California Will Lose Hydropower Capacity As Climate Warms
Shasta Dam | Photo: Andy Paterson/Flickr/Creative Commons License
An assessment of the effects of California's changing climate projects that existing hydroelectric generating facilities will be unable to keep up with demand for power. The report, "Our Changing Climate 2012, Vulnerability & Adaptation to the Increasing Risks from Climate Change in California" released today by the California Energy Commission (CEC) and the Climate Change Center, is the third statewide assessment of California's future in a warmer world. And the outlook for our hydroelectric infrastructure isn't rosy.
Statewide temperatures rose 1.7° between 1895 and 2011. California is expected to gain 2.7° in the first half of this century. Expected effects include more frequent large storms, greater demand for electrical power on hot days, and increased wildfires.
Despite the likelihood of stronger storms, California reservoirs may well find themselves with a shorter water supply on average. California's historic water supply system for both power generation and drinking water storage was built on the assumption that most of the state's usable precipitation falls in winter as snow in the mountains. Snowmelt has recharged the reservoirs each year, and managers could anticipate the next year's supplies by measuring snowpack.
Three quarters of California's hydroelectric power is supplied by "high-elevation" facilities built above 1,000 feet in elevation. These facilities typically have small reservoirs, and are thus quite vulnerable to reduction in output due to reduced snowpack. Many of these hydropower facilities are in the Sierra Nevada, the region in California where warming has been the most marked. The report forecasts significant reduction in power output from these high-elevation plants during hot summer months, when demand for electricity is greatest in California.
Compounding this problem is the greater likelihood of wildfires brought about by climate change. Climate is linked to wildfires by a variety of factors, ranging from warmer winters that kill fewer bark beetles to drier conditions overall to increased prevalence of summer lightning storms.
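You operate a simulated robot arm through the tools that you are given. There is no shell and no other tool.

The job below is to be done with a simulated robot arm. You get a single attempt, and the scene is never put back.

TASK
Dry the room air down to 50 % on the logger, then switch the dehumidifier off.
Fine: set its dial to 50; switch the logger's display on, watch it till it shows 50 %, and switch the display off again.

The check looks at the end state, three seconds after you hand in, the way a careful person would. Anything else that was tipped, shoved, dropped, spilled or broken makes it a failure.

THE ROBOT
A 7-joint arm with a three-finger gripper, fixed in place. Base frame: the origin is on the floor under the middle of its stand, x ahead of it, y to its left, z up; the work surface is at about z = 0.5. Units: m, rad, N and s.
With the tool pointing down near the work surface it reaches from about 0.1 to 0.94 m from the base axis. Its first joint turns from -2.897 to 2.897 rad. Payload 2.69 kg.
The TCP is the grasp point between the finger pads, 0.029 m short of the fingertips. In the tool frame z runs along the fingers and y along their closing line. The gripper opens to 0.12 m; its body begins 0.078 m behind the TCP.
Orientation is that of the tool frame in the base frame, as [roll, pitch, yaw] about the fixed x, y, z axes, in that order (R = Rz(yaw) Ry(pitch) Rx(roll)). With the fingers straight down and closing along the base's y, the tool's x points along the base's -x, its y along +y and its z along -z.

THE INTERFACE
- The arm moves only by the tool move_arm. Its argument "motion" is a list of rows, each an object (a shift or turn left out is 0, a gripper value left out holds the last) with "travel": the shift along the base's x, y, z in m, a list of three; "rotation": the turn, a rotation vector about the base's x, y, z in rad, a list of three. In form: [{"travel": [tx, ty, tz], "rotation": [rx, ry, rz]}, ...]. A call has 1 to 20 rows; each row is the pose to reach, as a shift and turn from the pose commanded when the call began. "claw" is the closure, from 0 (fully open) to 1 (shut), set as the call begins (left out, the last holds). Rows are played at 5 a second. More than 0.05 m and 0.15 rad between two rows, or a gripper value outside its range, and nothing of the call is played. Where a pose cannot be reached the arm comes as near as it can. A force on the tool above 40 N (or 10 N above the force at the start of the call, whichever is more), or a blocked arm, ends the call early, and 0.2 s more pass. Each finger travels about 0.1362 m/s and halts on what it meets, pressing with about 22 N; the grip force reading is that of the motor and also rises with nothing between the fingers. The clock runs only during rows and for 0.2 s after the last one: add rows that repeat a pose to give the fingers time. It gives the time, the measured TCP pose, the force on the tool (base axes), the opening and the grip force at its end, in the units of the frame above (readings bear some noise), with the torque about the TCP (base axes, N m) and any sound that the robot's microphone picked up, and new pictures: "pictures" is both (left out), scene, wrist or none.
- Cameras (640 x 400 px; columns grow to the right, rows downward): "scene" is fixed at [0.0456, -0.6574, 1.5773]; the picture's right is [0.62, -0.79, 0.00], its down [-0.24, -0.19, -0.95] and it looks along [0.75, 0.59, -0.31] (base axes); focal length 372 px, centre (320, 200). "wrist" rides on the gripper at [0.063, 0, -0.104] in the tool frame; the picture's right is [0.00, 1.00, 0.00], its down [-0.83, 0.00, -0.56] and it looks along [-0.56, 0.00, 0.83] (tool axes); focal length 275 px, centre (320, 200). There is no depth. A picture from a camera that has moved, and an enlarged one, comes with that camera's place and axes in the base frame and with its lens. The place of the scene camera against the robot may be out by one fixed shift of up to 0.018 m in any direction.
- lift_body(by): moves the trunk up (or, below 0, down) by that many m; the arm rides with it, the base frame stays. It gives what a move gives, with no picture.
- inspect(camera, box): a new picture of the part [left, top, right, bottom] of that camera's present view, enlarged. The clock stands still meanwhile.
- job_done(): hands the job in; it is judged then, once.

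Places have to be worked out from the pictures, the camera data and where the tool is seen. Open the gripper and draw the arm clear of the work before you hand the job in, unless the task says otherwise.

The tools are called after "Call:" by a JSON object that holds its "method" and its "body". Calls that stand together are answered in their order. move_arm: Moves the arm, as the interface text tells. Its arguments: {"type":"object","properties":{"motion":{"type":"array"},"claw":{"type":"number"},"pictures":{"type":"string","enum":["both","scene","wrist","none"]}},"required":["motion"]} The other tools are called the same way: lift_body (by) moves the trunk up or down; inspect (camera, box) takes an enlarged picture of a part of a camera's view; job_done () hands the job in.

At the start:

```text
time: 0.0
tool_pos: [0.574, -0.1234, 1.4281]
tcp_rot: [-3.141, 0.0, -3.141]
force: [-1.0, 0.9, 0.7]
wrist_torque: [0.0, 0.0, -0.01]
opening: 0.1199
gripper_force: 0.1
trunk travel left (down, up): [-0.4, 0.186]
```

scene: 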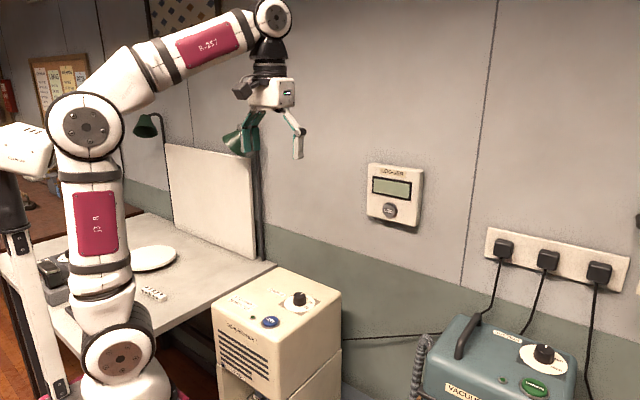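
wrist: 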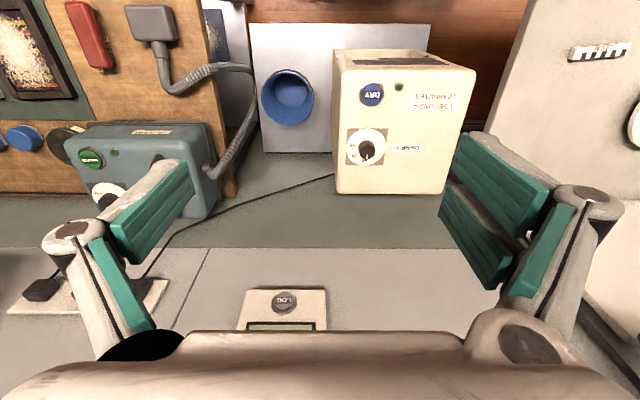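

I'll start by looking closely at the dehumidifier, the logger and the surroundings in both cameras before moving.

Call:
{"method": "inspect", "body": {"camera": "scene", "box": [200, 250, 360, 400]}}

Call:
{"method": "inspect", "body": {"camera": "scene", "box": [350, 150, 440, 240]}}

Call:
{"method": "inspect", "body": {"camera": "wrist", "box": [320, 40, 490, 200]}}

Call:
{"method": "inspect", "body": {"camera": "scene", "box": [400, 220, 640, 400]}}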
Burned-over landscapes like those surrounding reservoirs in the Sierra Nevada can erode catastrophically after damaging fires, and silt washed off burned landscapes will inevitably find its way into reservoirs, reducing the state's hydroelectric capacity still further.
Increased likelihood of wildfires will also make the power distribution system far more vulnerable, especially in the mountains near Los Angeles and the crucial northeastern corner of the state, our link to the reliable hydropower of the Pacific Northwest. Even in the absence of fire, an increase in hot days will increase the electrical resistance of the transmission lines, by as much as 7-9%.
The report points out that reliance on our current system of long-distance power transmission will become increasingly risky as those transmission lines become ever more vulnerable, and suggests microgrids and distributed generation as a possible remedy to this vulnerability.
The report was conducted by the CEC and Climate Change Center under the auspices of the California Environmental Protection Agency, as directed by a Executive Order signed by Arnold Schwarzenegger in June 2005 that requires periodic science reports on the potential impacts of climate change on the California economy.